The Dead White Guys of Theory?
When teaching sociology—particularly theory—we'll often hear about how most of the classic readings we assign are written by "dead white guys." And when you look through the canon it is, indeed, very pale and very male.
Few women are credited in shaping early sociology. Marianne Weber influenced her husband Max and Georg Simmel, and was a powerful sociologist in her own right. Harriet Martineau translated and edited Auguste Comte's famous Cours de Philosophi Positive so well that Comte preferred her version of his book over his own. Charlotte Perkins Gilman (of The Yellow Wallpaper fame) and Jane Addams both described themselves as sociologists, taught sociology courses, published articles in the American Journal of Sociology, and were charter members of the American Sociological Society (now called the American Sociological Association). Mary Jo Deegan writes on the exclusion of women in the American Sociological Society here.
Still, I think that it is completely fair to concede that classical sociological theory has a lot of "dead" and "guys."
What about that "white" part, though? Let's examine that more closely.
Is everyone else white? As someone who laid a stone on the grave of Emilé Durkheim myself, I never really thought so.
While levying what seems to be a deep critique of the sociological canon—"These are all Dead White Men!"—this claim actually ignores both the history of race, and the history of sociology. Sociological theory, at its start, was hardly a fortress of white privilege. "But," you might say, "I see all those white faces on Wikipedia!"
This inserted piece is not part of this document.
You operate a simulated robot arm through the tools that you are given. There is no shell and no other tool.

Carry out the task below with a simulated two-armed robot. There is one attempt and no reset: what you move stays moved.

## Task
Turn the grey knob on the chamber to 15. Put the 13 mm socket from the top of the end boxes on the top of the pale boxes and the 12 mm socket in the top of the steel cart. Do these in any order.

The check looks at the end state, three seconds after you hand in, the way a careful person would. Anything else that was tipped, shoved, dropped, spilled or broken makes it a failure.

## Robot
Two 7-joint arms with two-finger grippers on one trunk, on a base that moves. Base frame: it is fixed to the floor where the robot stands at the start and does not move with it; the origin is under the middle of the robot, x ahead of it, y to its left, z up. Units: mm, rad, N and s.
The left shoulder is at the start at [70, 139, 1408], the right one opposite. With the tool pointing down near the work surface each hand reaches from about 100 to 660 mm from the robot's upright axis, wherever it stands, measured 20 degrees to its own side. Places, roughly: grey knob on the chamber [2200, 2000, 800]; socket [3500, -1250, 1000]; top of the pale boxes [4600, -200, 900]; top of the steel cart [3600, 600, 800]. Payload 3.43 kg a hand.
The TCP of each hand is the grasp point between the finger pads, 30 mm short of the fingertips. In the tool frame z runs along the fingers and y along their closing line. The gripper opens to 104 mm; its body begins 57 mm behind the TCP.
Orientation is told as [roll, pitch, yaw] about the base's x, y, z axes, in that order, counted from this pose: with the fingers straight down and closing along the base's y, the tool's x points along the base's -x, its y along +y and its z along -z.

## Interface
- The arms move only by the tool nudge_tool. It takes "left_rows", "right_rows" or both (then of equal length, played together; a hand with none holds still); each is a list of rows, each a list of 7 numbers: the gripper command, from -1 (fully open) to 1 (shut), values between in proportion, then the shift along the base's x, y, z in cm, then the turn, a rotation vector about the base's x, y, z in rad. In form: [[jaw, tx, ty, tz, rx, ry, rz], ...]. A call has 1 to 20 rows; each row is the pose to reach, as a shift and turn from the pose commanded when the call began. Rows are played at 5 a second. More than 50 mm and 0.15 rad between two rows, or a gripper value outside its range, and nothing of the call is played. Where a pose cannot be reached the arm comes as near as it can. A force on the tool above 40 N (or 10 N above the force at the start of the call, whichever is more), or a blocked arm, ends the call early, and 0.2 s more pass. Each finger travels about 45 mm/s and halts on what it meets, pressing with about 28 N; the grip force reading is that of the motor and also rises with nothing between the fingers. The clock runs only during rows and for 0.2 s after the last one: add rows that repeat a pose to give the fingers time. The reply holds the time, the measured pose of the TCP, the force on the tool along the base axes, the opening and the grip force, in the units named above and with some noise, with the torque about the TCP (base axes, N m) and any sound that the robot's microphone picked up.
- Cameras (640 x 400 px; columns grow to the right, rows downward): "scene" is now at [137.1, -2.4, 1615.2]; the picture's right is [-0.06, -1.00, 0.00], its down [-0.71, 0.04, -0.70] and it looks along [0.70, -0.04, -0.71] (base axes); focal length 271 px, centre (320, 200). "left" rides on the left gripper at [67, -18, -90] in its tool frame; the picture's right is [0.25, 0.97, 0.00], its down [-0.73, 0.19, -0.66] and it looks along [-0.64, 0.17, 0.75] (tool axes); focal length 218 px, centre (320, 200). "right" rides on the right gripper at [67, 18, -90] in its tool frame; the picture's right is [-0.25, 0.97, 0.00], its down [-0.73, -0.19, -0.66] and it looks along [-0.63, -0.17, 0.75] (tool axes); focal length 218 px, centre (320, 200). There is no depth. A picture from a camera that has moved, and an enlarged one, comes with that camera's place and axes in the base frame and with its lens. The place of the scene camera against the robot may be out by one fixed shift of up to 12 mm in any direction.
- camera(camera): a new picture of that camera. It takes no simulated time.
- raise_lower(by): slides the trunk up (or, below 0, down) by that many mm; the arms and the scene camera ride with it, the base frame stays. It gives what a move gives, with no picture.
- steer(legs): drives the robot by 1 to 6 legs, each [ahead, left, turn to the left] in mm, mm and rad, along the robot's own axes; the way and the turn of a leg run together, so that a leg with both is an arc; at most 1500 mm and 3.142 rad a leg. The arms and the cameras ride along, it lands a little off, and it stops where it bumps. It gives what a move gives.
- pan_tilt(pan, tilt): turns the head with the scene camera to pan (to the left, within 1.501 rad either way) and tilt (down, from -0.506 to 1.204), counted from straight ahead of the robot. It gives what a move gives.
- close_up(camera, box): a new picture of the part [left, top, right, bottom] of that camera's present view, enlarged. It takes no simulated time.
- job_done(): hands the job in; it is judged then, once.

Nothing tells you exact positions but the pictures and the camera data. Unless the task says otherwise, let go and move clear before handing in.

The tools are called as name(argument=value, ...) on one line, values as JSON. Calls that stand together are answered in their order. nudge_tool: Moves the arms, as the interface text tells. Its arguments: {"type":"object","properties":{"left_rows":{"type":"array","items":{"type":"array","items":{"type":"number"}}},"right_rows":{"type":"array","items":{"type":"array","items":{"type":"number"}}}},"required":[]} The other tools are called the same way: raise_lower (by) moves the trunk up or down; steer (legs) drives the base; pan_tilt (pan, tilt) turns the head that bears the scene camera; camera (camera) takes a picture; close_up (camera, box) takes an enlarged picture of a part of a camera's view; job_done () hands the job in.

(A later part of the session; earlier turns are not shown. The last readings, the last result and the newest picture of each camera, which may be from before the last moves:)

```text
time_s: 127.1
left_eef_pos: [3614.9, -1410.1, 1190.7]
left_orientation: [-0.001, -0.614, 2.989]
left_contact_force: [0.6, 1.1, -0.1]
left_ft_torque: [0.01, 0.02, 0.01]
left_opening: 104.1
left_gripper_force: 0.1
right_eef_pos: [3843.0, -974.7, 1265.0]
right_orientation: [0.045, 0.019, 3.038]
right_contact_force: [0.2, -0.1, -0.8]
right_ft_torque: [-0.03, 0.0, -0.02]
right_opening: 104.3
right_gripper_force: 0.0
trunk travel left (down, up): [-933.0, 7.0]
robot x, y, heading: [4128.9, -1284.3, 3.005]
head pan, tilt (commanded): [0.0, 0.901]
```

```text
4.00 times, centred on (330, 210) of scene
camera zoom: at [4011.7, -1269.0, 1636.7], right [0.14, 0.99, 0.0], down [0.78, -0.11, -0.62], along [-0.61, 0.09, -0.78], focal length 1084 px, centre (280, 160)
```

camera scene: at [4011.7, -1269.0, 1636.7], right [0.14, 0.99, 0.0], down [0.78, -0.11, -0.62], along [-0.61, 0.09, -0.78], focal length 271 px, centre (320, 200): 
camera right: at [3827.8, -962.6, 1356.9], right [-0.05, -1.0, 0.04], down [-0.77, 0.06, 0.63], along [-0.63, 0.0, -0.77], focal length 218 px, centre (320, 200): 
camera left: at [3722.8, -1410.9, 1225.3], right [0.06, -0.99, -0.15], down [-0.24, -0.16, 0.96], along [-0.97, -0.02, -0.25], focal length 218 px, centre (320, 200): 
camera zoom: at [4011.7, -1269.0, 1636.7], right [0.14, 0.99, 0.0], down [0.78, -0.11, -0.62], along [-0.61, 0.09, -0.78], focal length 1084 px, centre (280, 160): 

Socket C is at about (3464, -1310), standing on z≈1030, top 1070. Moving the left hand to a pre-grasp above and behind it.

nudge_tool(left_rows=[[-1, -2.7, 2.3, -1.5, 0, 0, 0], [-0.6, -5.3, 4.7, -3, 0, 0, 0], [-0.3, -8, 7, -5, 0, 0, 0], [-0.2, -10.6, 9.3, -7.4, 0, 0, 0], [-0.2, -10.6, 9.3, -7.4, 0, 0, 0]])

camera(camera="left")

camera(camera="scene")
Whiteness, however, is socially constructed. In nineteenth -century Europe, Jews were not seen as part of the racial (not just religious) majority. When talking about Durkheim, Marx, and Simmel it should be noted that these men, at the time of their writing, would not have been considered white. Although they ranged in their level of religiosity, they were Jews nonetheless.
Marx, whose father converted to Protestantism when Karl was a child, was baptized and held a disdain for religion in general. Mario Kessler notes that Marx was "almost hostile" in his silence on the state of Jews in Russia and Europe. Still, he was called ethnic slurs from school throughout his life, from being nicknamed "The Moor"—for his dark complexion and wild hair—to being called "a conceited Jew." Marx, as Philosopher Stephen D'Arcy recently noted, "wasn't white, but he is white. He switched races many years after his death."
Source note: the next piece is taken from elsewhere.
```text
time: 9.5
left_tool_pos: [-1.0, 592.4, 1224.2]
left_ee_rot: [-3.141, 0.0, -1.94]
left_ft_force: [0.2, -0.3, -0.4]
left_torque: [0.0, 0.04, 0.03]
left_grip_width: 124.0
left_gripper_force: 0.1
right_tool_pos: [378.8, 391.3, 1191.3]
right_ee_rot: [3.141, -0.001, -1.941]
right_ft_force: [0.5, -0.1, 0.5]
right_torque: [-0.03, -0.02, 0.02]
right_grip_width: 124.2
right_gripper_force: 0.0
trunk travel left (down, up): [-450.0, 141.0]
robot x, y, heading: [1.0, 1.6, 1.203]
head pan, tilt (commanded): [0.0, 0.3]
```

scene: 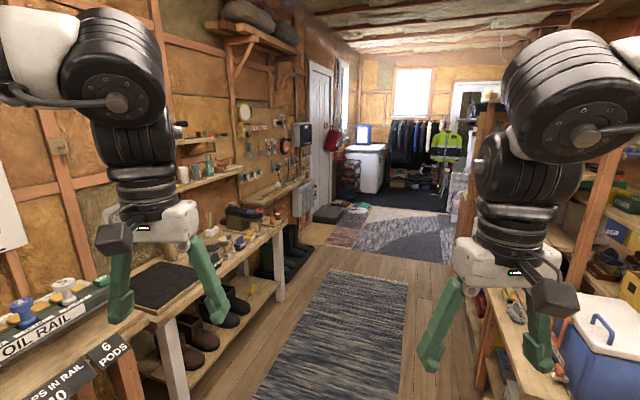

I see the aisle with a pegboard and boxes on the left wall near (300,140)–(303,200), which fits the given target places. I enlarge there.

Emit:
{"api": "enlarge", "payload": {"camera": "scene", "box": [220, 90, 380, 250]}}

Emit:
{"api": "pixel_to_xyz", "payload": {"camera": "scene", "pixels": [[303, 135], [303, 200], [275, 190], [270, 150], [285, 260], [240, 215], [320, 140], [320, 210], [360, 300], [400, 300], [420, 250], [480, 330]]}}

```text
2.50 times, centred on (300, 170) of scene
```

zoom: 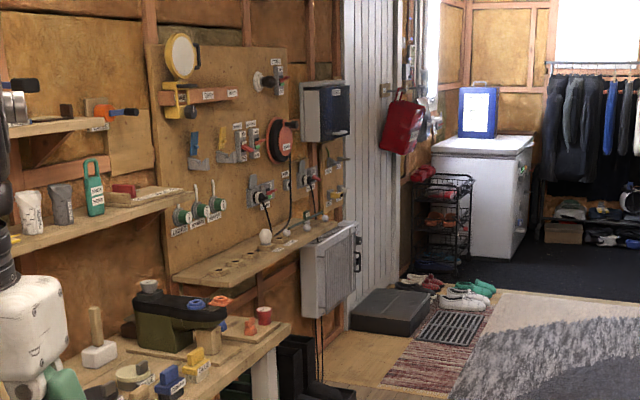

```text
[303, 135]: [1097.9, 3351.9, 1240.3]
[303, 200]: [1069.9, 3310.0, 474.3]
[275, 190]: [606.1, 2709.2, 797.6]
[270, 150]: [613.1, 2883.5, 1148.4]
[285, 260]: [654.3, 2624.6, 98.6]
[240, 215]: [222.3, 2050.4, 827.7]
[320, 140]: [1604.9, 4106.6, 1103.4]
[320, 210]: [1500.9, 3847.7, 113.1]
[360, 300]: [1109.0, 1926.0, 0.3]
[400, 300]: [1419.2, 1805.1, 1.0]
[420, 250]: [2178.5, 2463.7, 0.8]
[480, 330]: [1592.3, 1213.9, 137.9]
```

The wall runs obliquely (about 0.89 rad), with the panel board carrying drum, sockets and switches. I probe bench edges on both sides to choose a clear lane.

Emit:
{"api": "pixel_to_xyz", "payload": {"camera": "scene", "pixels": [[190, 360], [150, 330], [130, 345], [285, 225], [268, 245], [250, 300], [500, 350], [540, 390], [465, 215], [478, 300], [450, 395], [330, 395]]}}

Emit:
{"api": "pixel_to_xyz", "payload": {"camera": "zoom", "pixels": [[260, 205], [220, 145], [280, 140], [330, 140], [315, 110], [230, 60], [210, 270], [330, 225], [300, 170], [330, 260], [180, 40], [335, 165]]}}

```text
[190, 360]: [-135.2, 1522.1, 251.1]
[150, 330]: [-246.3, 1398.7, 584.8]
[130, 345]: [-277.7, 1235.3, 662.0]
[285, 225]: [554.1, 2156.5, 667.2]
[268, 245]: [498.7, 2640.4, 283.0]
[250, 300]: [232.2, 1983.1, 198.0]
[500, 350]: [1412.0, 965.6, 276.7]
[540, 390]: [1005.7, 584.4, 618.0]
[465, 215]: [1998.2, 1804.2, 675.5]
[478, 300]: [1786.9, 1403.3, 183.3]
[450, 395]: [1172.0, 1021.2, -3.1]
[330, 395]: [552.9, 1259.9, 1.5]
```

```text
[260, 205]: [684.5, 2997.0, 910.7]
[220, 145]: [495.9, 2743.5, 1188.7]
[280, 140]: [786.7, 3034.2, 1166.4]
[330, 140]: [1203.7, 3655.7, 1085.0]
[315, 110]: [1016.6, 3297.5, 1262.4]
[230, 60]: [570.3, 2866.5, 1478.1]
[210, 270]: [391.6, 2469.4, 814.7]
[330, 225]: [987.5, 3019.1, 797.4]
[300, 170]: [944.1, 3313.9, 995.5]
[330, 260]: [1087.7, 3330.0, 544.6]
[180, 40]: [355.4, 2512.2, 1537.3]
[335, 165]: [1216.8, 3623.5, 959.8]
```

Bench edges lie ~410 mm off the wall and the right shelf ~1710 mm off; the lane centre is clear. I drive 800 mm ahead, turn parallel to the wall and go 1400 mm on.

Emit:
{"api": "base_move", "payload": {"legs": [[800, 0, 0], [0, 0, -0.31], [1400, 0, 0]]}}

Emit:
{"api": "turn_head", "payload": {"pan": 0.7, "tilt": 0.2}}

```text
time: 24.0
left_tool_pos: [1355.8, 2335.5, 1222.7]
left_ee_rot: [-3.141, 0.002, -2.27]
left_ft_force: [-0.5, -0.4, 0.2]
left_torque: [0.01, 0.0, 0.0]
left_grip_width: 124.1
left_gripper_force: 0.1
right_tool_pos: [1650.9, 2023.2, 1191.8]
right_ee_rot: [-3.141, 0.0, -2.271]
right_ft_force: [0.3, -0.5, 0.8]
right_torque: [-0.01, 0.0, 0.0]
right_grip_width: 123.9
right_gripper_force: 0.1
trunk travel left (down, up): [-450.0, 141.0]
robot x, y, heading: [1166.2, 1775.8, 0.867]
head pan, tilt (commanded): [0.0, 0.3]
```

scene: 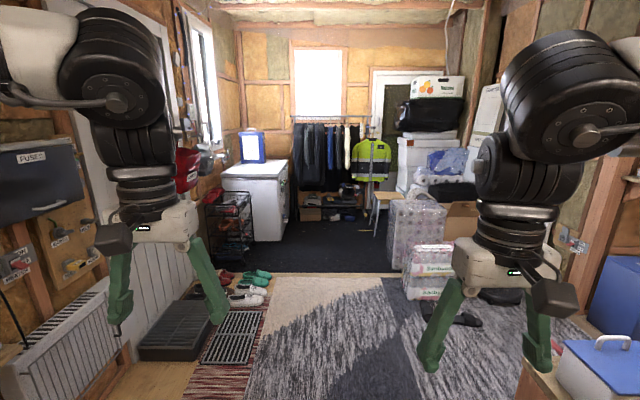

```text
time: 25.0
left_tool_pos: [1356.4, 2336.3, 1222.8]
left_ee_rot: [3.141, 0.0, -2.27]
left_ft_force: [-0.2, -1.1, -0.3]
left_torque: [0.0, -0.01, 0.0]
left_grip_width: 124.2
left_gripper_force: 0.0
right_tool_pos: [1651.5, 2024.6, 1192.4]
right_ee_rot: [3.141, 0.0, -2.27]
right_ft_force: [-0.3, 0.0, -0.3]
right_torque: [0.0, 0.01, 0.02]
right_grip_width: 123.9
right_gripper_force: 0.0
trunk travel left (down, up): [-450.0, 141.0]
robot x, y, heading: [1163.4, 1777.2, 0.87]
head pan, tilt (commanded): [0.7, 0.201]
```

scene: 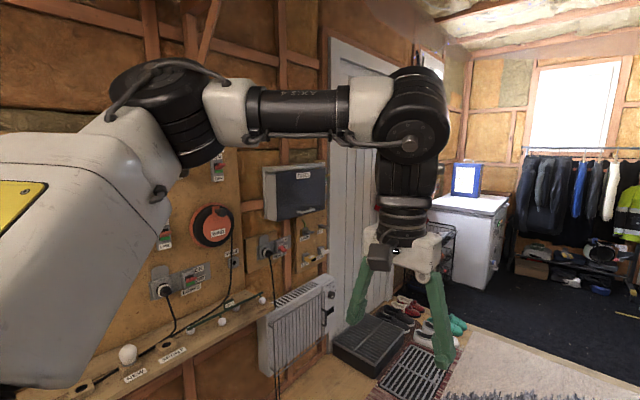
David Durkheim came from a long line of rabbis and, well after leaving rabbinical school and establishing himself (and sociology as a discipline), wrote on rising anti-Semitism, saying that he had experienced prejudice himself. He preferred using his middle name, Emilé, in an effort to highlight his pride in being French over his given and more Jewish first name. Still, he saw himself, according to W.S.F. Pickering, as a member of a minority group. (Leaving a stone on a grave is a Jewish custom to indicate that someone has visited, and not forgotten, the deceased occupant. Many visitors leave pebbles on Durkheim's grave.)
Unlike Durkheim, Georg Simmel (born to a Jewish mother but baptized and raised as a Protestant) provided a clear, albeit clothed, reference of Judaism to the sociological canon in The Stranger, a powerful fable on the value of dissimilar others to the larger majority that serves as his case for Jews having a place in Europe. Despite being well published and an estimable scholar, Simmel failed to gain a stable academic position due to rising anti-Semitism.
As we move into contemporary sociology, there are others. Alfred Schutz fled the Nazis in World War Two and Walter Benjamin died fleeing the Germans. Then there is Erving Goffman, Robert K. Merton (born: Meyer Robert Schkolnick), David Reisman, Howard Becker, Harold Garfinkel and Edward Shils.
Understanding sociology's past certainly informs how we understand its present. Today our discipline is still disproportionately white, and many programs are working toward addressing this issue.
While it is often difficult to divine how Judaism directly affected the scholarship of most of these men, there is so much more to write on these points. The answers don't come easily, either. But again, to forget the lesson of how Jews became white folks is to miss an important lesson on the social construction of race, and an important facet of sociological history.
Jews are still considered the evil other in ways other minorities are not. Yet despite Jews being perceived as white, they behave in ways that undermine their whiteness. That the majority of the world's Jews are mizrahi or Jews from the Middle East, is lost on the majority of the world.